> _AIM OF THE TASK_: Reproduce only the lines of the material below that start at the line containing "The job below" and stop at the line containing "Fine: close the". Keep both end lines. Format them as a two-column Markdown table, Nr for the number and Value for the line, without blank lines.

> _GIVEN RECORDS_:
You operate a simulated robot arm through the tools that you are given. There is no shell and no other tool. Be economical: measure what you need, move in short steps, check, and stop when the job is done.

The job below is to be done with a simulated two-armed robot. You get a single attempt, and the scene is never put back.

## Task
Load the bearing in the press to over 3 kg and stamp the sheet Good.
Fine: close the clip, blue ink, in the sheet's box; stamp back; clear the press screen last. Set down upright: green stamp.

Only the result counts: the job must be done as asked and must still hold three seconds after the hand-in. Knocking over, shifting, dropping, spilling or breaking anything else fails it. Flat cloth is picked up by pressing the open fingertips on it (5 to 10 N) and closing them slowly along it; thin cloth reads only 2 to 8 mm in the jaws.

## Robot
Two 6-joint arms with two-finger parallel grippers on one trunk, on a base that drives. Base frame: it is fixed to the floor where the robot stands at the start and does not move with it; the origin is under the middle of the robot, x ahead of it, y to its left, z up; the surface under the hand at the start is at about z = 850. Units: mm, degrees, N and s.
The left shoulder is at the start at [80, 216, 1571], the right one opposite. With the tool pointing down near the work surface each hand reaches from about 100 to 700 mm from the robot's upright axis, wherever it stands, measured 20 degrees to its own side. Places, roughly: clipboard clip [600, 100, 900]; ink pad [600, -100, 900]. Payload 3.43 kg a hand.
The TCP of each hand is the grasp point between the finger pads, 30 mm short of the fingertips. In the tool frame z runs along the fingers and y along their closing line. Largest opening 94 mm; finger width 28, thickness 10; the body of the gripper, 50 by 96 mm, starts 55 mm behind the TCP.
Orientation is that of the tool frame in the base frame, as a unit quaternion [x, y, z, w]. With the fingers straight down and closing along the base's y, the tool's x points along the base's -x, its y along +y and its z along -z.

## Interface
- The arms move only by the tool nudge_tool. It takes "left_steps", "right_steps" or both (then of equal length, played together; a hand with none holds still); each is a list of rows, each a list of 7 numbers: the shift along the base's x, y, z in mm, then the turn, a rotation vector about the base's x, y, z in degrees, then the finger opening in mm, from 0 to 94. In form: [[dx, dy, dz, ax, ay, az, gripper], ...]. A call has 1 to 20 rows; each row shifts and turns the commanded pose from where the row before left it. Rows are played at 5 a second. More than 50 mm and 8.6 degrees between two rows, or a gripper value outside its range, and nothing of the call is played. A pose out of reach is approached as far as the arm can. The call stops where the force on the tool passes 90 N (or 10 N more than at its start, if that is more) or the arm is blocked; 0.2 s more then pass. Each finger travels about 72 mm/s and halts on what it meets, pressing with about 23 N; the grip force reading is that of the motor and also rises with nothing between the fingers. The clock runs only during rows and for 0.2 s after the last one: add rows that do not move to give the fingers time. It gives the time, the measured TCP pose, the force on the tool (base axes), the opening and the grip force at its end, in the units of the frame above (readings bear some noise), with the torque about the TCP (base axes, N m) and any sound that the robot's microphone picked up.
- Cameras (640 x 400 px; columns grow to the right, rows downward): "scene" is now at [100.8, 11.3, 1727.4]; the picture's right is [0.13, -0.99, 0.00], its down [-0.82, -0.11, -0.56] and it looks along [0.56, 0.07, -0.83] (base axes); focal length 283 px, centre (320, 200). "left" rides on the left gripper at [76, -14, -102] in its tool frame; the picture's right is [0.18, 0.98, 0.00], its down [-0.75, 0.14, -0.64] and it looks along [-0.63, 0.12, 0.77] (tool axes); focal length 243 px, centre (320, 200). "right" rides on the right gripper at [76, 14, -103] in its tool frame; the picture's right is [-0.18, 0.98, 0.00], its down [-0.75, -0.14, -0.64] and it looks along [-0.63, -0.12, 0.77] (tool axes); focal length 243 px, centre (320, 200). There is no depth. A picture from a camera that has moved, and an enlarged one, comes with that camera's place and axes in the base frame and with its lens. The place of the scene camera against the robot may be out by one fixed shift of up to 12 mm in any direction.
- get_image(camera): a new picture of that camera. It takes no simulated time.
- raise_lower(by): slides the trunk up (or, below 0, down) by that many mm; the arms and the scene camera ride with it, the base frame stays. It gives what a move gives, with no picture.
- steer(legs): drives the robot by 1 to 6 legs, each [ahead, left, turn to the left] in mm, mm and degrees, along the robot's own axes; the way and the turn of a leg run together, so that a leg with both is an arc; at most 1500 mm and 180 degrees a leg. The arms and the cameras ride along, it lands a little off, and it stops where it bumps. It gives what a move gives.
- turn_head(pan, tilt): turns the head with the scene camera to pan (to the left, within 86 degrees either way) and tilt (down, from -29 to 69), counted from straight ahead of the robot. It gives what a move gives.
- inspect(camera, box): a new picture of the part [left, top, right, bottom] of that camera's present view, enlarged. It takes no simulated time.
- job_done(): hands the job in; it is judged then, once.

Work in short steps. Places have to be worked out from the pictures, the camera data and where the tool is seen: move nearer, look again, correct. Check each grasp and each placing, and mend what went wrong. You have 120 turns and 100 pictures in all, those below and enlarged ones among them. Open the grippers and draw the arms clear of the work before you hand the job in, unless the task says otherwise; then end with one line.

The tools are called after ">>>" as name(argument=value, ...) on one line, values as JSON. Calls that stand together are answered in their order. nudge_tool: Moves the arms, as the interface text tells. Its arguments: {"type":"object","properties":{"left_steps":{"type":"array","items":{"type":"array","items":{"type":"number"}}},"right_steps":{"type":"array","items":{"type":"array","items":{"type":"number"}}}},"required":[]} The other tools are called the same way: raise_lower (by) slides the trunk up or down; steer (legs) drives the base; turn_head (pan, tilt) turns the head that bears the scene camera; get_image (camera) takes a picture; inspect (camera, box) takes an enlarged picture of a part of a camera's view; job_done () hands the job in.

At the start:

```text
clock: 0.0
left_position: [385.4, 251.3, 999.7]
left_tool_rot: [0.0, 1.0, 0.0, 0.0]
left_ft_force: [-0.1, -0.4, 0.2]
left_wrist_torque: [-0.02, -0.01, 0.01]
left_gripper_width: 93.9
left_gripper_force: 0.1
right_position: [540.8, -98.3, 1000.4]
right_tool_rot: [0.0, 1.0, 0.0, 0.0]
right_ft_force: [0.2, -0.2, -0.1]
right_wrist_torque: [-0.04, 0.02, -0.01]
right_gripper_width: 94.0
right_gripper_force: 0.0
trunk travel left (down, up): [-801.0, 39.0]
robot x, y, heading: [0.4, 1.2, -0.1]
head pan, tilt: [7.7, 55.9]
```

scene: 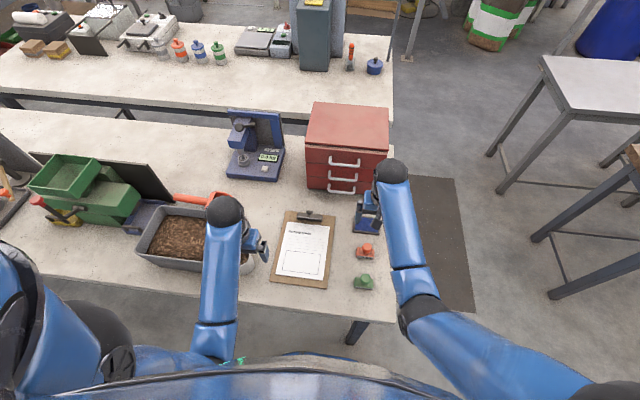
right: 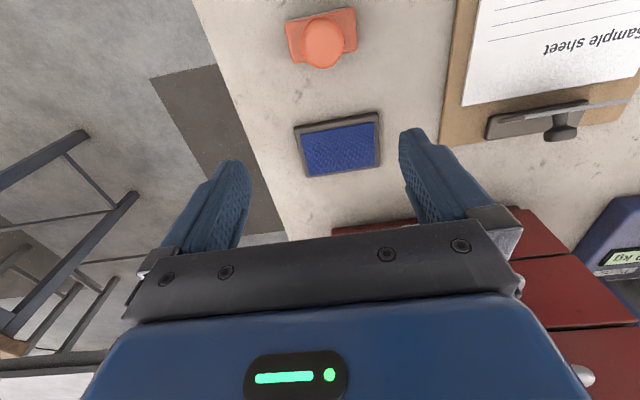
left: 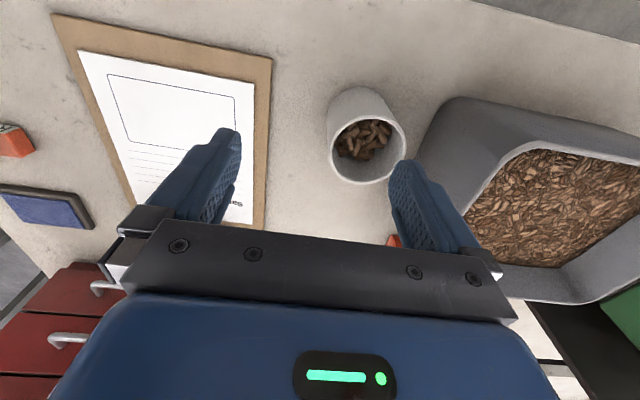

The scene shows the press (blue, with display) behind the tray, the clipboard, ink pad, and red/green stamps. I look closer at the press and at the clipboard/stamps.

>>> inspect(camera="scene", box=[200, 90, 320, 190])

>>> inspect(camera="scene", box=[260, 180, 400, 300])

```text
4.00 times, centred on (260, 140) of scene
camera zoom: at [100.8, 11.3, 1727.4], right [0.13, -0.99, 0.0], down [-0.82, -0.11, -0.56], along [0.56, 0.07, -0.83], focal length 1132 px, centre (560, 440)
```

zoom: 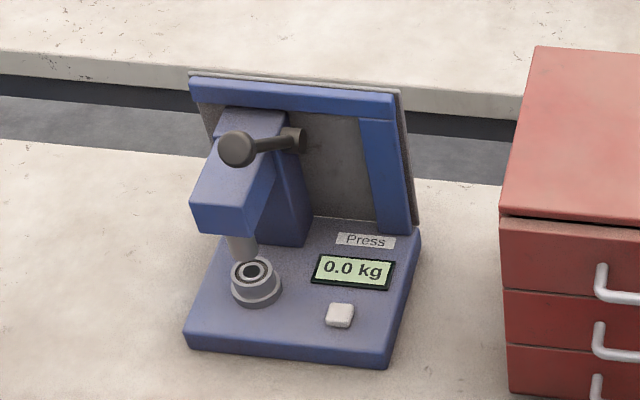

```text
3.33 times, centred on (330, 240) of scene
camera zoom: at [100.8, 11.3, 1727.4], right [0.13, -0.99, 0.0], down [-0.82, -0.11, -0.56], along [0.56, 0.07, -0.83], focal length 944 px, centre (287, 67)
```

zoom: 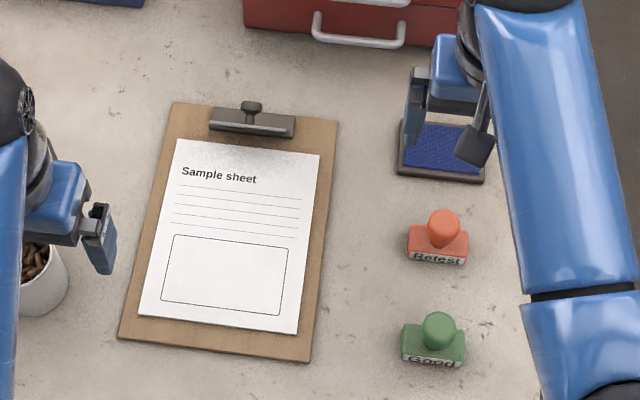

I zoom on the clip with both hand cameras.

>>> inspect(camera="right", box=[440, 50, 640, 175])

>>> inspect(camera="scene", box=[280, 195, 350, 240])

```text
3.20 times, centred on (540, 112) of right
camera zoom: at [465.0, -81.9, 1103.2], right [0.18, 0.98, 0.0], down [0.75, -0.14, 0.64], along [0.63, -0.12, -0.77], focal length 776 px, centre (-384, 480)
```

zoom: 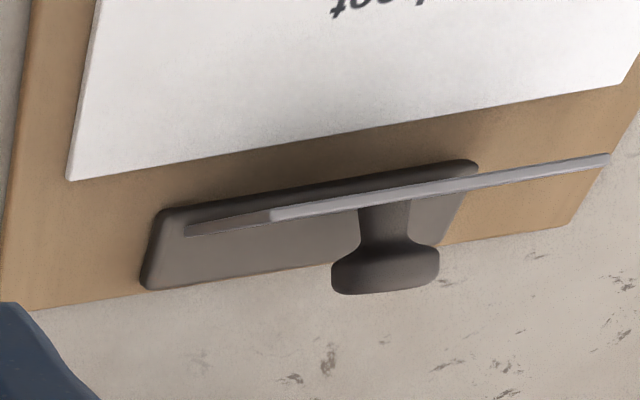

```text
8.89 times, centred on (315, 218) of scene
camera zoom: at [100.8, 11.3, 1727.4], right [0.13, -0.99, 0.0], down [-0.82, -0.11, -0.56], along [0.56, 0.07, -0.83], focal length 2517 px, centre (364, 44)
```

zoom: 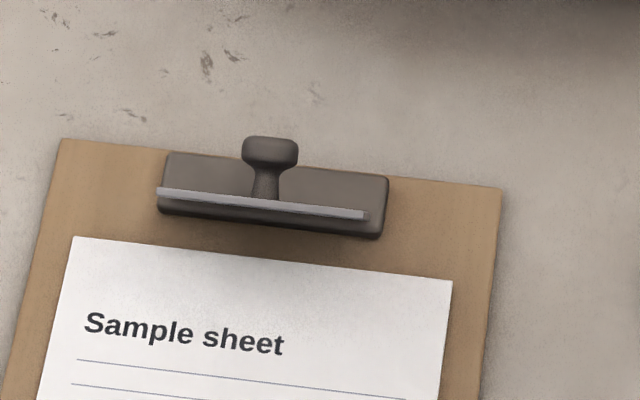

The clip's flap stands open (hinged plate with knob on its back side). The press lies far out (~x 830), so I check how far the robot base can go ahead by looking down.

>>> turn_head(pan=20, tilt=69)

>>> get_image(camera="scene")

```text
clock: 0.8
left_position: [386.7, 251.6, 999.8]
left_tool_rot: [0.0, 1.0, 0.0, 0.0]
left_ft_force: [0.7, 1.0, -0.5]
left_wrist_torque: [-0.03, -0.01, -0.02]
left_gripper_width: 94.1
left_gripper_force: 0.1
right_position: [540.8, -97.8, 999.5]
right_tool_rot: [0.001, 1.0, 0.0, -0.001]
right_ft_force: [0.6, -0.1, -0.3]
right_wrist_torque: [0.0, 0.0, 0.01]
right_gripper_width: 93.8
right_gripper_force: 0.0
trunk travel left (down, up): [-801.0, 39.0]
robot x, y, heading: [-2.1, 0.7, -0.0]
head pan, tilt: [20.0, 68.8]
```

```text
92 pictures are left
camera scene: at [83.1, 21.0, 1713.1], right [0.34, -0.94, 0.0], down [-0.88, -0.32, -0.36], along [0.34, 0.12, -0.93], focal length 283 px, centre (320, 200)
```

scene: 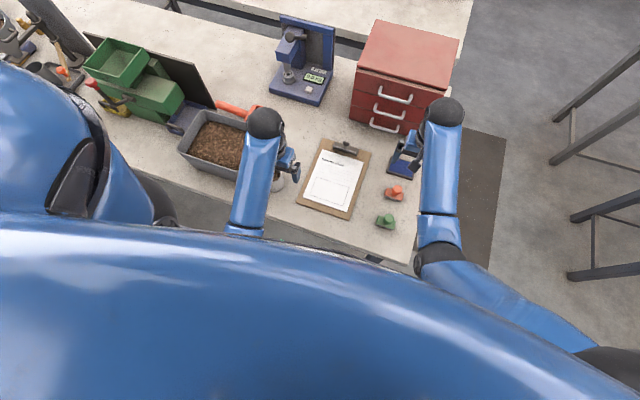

...

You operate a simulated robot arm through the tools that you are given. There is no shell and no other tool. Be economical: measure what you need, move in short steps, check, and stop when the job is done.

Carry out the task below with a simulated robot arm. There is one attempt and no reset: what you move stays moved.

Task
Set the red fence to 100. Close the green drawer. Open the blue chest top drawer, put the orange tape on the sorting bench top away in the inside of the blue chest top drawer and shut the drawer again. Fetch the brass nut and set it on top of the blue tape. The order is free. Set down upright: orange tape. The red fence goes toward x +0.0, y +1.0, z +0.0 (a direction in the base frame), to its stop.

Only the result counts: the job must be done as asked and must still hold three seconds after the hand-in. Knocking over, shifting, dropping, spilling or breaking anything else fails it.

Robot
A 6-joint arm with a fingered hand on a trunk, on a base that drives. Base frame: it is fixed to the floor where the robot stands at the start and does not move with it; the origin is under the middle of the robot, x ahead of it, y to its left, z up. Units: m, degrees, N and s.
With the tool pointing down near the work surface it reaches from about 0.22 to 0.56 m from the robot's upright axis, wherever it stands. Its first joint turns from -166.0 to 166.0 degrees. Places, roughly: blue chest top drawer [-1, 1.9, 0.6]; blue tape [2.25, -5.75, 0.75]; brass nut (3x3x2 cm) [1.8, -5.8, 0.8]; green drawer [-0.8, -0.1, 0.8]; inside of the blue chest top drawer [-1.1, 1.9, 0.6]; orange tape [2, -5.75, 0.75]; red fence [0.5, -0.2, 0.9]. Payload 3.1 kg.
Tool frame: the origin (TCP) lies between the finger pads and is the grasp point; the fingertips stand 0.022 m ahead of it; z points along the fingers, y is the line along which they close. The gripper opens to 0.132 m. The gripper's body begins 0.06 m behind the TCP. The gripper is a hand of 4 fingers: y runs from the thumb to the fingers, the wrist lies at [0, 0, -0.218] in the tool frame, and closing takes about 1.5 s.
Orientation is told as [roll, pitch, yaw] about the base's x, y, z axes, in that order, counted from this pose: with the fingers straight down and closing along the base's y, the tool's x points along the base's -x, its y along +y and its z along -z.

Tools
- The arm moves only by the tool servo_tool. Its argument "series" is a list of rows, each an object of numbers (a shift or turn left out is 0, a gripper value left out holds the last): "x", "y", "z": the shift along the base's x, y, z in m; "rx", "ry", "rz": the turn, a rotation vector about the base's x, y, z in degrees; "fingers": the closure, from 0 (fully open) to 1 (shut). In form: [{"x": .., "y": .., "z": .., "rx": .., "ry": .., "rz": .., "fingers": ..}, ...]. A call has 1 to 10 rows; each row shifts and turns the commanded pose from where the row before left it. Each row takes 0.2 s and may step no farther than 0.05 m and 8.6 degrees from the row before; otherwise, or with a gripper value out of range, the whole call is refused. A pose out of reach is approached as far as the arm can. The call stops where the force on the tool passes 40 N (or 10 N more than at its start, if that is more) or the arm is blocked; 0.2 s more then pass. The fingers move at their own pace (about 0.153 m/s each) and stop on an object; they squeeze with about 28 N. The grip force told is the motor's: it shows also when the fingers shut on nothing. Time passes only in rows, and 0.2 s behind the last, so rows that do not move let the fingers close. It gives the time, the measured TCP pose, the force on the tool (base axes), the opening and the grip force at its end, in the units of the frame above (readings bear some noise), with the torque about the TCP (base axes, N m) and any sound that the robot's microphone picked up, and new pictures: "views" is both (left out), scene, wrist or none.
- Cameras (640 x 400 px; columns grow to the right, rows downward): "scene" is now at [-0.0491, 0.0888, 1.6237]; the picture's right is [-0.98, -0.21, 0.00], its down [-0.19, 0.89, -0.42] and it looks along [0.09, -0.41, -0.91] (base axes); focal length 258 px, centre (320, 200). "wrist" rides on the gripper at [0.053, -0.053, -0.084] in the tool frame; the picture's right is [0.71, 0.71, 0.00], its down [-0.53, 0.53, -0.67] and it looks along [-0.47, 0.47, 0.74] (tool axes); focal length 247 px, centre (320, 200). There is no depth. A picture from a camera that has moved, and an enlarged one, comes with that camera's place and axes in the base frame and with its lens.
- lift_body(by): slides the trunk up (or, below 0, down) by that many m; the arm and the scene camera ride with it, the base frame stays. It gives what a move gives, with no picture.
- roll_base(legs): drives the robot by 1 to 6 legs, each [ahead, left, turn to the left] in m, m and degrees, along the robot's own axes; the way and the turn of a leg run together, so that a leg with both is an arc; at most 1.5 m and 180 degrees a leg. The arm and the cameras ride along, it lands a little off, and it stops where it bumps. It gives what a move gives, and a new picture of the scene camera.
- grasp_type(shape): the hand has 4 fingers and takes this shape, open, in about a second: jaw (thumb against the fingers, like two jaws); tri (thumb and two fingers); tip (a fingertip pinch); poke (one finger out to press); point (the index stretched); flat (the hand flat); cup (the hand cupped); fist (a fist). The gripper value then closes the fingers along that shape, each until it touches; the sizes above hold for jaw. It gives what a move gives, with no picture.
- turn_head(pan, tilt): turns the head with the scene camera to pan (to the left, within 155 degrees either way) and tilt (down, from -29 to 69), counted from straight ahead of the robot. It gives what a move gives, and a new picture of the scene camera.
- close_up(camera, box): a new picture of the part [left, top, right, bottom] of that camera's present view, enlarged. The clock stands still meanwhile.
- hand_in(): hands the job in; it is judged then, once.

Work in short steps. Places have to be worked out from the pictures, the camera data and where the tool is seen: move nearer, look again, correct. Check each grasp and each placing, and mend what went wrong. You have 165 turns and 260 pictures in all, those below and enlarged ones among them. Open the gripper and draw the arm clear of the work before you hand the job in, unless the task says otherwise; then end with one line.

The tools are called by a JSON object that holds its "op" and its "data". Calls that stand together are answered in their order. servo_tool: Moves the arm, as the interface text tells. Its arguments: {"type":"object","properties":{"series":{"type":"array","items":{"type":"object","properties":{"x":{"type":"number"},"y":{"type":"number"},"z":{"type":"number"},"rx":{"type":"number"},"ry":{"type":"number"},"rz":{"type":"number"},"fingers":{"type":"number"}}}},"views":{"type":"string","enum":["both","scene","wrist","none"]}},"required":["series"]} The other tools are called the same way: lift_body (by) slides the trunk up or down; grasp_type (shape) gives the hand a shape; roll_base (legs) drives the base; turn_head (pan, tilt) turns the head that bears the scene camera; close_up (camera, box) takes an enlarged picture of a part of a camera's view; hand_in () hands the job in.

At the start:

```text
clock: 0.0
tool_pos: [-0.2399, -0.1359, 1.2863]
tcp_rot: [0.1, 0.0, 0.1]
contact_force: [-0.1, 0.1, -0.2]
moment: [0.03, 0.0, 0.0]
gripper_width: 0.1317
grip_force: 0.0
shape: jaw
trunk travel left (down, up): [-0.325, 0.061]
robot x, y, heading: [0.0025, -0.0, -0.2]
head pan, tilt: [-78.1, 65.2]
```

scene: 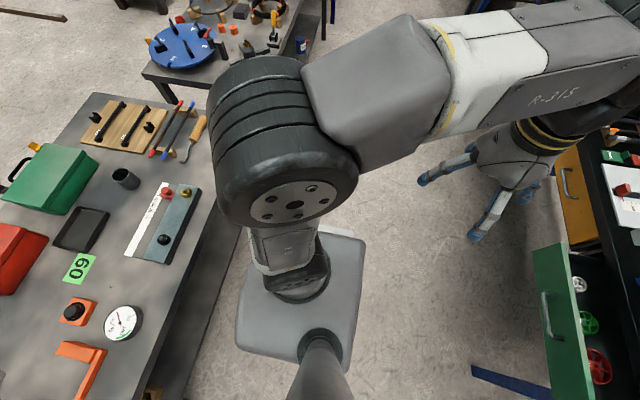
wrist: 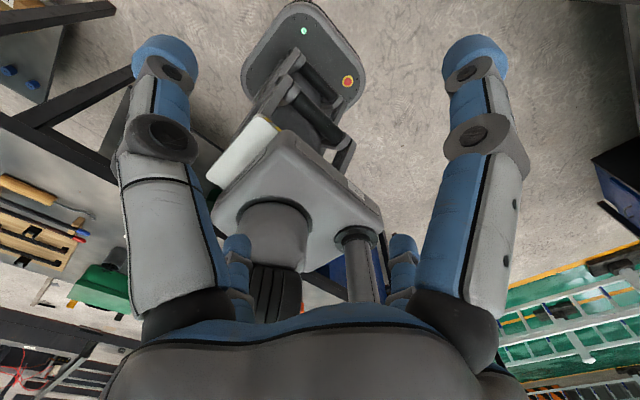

> _COMPLETED TASK_:
| Nr | Value |
|---|---|
| 1 | The job below is to be done with a simulated two-armed robot. You get a single attempt, and the scene is never put back. |
| 2 | ## Task |
| 3 | Load the bearing in the press to over 3 kg and stamp the sheet Good. |
| 4 | Fine: close the clip, blue ink, in the sheet's box; stamp back; clear the press screen last. Set down upright: green stamp. |